Google Stitch: From simple prompt to working app UI

Łukasz Grochal
Source:Stitch With

Stitch (stitch.withgoogle.com) is an experimental Google Labs tool that turns text prompts, sketches, or screenshots into ready‑to-edit UI designs and front‑end code for web and mobile apps. It is aimed at designers, developers, product folks, and even non‑technical teams who want to move from idea to interface much faster, without starting from a blank canvas in Figma or a code editor.

You describe what you need in natural language, optionally add an image or wireframe, and Stitch generates multi‑screen layouts, responsive variants, and HTML/CSS you can inspect or export.

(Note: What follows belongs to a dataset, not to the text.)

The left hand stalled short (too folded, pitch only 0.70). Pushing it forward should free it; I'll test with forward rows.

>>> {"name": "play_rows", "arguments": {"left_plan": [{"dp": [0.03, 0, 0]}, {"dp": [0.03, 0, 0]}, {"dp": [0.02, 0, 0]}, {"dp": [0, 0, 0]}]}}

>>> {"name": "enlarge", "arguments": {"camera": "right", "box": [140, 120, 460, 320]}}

The tool runs on Google’s Gemini 2.5 models and offers two main modes: a faster Standard mode for quick drafts, and a slower Experimental mode that accepts visual input and pushes for higher fidelity. From there you can iterate conversationally, branch variations, tweak themes, and then send everything directly into Figma with Auto Layout preserved, or hand it off to developers through generated code or integration with Google AI Studio.​

Instead of replacing full design suites, Stitch sits earlier in the workflow as an ideation and layout engine that helps teams explore concepts, validate structures, and get “good enough” first passes before doing detailed visual design and interaction work elsewhere. It is currently available for free via Google Labs, with usage limits depending on the chosen mode, which makes it easy for individuals and small teams to experiment without budget friction. In practice it works best when you treat it like a visual collaborator: give it a clear description (for example, a mobile habit tracker, an admin dashboard for beekeeping, or an onboarding flow for a library app), review what it proposes, and then refine the strongest direction with follow‑up prompts or manual edits after exporting.

There are still trade‑offs: it is not as deep as Figma or Adobe XD in terms of component systems, design tokens, or prototyping, and complex product design still demands human judgment, but it can dramatically reduce the time needed to get from a rough idea to tangible screens that stakeholders can react to.